Speed just after bounce: $$v = eu = 0.8\sqrt{200}$$ m/s.
Height after bounce: $$h' = e^2 h = (0.8)^2 \times 10 = 0.64 \times 10 = 6.4$$ m.
Summary of Key Formulas
Work, Energy & Power Formula Sheet
| Quantity | Formula |
|---|---|
| Work (constant force) | $$W = Fd\cos\theta$$ |
| Work (variable force) | $$W = \int F\,dx$$ |
| Spring work (to stretch by $$x$$) | $$W = \frac{1}{2}kx^2$$ |
| Kinetic energy | $$KE = \frac{1}{2}mv^2$$ |
| Work–energy theorem | $$W_{\text{net}} = \Delta KE$$ |
| Gravitational PE | $$PE = mgh$$ |
| Elastic PE | $$PE = \frac{1}{2}kx^2$$ |
| Energy conservation | $$KE_1 + PE_1 = KE_2 + PE_2$$ |
| Average power | $$P = W/t$$ |
| Instantaneous power | $$P = Fv\cos\theta$$ |
| Perfectly inelastic velocity | $$v = \frac{m_1 u_1 + m_2 u_2}{m_1 + m_2}$$ |
| Coefficient of restitution | $$e = \frac{v_2 - v_1}{u_1 - u_2}$$ |
| Bounce height | $$h' = e^2 h$$ |
Tip: Energy methods are the fastest way to solve most JEE mechanics problems. Use energy conservation when you need final speeds or heights. Use the work–energy theorem when friction or non-conservative forces are present. Use $$P = Fv$$ for problems involving engines and vehicles at constant speed.

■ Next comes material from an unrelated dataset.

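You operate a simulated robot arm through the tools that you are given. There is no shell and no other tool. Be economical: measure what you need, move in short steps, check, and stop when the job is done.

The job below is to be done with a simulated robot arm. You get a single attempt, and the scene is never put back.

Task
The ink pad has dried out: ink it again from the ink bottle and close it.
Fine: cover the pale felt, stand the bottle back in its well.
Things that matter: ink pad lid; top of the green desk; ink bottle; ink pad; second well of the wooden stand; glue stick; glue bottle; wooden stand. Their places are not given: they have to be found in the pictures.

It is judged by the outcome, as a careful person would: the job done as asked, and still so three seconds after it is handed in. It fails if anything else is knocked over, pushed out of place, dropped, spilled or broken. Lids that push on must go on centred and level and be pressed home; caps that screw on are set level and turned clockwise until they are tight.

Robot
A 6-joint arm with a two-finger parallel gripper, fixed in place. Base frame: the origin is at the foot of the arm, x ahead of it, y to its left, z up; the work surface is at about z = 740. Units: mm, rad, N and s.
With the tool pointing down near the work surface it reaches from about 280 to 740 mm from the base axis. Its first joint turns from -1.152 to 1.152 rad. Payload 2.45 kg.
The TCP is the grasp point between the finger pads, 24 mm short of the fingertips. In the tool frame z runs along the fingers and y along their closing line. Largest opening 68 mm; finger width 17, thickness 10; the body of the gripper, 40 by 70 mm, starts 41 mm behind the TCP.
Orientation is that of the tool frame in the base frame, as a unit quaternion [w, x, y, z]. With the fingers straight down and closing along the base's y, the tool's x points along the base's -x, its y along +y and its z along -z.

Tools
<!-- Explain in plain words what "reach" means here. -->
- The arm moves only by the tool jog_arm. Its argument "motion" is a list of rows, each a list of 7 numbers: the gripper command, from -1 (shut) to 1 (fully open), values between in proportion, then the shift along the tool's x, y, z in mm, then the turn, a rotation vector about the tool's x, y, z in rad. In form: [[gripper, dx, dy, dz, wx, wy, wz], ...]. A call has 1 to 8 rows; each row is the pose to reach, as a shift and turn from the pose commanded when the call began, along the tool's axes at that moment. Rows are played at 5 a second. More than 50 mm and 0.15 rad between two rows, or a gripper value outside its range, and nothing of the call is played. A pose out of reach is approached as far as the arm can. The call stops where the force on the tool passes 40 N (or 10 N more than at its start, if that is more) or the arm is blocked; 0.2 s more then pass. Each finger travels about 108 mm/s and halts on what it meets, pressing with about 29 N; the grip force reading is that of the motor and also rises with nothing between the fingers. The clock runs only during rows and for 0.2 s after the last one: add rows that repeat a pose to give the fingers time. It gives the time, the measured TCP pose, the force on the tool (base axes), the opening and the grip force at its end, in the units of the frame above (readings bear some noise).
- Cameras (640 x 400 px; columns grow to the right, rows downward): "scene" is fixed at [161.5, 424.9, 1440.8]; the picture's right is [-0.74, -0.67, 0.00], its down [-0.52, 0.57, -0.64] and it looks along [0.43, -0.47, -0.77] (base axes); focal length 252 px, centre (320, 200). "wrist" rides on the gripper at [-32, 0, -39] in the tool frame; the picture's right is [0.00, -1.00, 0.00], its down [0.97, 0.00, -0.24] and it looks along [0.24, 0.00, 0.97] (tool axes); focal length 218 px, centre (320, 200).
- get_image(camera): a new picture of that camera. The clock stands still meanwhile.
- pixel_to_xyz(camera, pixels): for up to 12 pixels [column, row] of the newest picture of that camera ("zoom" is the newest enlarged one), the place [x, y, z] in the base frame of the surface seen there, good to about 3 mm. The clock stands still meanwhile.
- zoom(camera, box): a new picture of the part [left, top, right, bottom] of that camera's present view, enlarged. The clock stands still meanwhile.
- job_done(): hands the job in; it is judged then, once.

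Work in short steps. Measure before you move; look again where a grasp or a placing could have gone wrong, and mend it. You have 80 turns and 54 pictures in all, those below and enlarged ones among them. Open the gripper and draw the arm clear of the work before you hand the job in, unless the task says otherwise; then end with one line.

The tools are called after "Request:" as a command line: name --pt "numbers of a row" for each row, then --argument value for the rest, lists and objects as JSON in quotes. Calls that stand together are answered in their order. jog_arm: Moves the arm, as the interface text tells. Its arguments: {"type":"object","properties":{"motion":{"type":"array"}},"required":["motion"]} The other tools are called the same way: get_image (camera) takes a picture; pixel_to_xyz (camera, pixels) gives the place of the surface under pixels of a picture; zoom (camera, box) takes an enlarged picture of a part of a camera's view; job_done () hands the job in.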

Work Power Energy Formulas For JEE 2026: Conclusion
The chapter on Work, Power, and Energy is one of the core topics in JEE Physics and forms the foundation for many mechanics problems. Concepts such as work done by forces, kinetic and potential energy, conservation of energy, and power help students understand how energy is transferred and transformed in physical systems. Mastering the Work Power Energy Formulas For JEE 2026 is essential for solving numerical questions efficiently in both JEE Main and JEE Advanced.
For effective revision and exam preparation, students should regularly practice problems and review important formulas. Using a structured JEE Mains Physics Formula PDF can make revision faster and more organized, helping students remember key equations during the exam. With consistent practice and a clear understanding of these formulas, students can improve their speed, accuracy, and confidence in solving JEE Physics questions.